Story was a little non-plussed. She had seen plenty of machines in her days on the racetrack, including trucks and tractors and starting gates and who knows what else. She'd seen plenty of stuff while travelling with me, including all the machinery associated with a working logging camp: bulldozers and boom rigs and semitrucks and chainsaws.

But she'd never seen a helicopter on the trail before.


I admit it: I had never seen a helicopter on the trail before, either.

How do you train your horse for something like that?

The answer, obviously, is that you can't train your horse to be helicopter-safe, unless you have a helicopter handy for frequent practice sessions, which I didn't.

However, I had taken her into plenty of weird situations before we met the helicopter.


Early in our career together, I got into the habit of riding into town (about 7 miles) to the little hamburger drive-in, where I ordered a cheeseburger and fries for myself, and a really big cup of water and some sugarpackets for Story. She was a big hit with the restaurant staff and the customers, and as a byproduct, learned to accept things like cars, traffic lights, and the sliding window at the drivein.

Another time, we were up on top of Blanchard Mountain, and as usual, I knew only vaguely where we were (but I can always find my way home, which is an important skill). I didn't realize that the big open space we had found was the launching spot for the local hang-gliders.
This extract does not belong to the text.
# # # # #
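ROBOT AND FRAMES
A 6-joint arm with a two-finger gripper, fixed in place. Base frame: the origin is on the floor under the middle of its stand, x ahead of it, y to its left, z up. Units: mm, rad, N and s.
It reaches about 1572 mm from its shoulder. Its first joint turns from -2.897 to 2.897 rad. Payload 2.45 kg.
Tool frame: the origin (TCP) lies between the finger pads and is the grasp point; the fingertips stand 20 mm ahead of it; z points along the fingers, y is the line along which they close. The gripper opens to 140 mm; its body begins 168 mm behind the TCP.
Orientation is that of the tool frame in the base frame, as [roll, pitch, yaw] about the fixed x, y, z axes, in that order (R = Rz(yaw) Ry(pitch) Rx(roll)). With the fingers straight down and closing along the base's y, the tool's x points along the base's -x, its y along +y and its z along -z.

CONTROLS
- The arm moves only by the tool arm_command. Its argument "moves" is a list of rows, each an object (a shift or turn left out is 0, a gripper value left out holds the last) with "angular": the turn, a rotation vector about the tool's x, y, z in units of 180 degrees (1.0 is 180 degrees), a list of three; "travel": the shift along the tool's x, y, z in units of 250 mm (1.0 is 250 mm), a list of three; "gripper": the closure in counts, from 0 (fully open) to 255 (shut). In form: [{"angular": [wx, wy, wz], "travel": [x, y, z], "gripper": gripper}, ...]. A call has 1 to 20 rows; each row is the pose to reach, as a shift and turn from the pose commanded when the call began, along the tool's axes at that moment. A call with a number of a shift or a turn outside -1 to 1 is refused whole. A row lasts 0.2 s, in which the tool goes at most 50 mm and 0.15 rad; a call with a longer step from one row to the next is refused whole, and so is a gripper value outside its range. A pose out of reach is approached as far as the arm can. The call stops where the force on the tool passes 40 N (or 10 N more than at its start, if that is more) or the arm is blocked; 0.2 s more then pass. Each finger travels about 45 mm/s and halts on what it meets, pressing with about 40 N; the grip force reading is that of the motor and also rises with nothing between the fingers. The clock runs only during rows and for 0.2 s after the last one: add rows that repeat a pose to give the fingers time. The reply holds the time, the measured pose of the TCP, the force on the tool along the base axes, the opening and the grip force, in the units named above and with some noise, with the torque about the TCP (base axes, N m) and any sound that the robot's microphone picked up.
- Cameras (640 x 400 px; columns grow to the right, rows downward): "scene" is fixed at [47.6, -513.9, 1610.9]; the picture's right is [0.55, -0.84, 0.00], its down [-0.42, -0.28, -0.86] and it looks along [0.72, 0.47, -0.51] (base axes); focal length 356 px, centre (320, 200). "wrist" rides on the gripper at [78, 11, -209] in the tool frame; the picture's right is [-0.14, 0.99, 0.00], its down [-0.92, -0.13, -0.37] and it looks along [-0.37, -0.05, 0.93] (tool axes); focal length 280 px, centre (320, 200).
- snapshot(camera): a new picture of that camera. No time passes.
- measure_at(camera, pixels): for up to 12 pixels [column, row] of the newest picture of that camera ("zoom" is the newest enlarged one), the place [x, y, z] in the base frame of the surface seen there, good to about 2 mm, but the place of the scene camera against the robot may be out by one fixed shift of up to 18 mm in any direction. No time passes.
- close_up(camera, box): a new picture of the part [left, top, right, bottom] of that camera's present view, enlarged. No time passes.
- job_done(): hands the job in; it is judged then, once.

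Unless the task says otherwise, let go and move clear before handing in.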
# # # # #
It wasn't exactly labeled "Hang-Glider Crossing."


But there we were, munching our lunches, when *flappity-flappity-flappity*, along came a very nice fellow and his brightly-colored wings. I pulled a sugar packet out of my pocket, and handed it to the nice fellow to feed to my mare. She saw the packet, and forgave the fellow for his weird wings immediately. No problem.

So it was that the day Story and I met the helicopter, she wasn't worried about the machine.

Oh no.

She was hunting for the pilot.


She figured that anybody with a rig that weird-looking was certain to have sugar packets.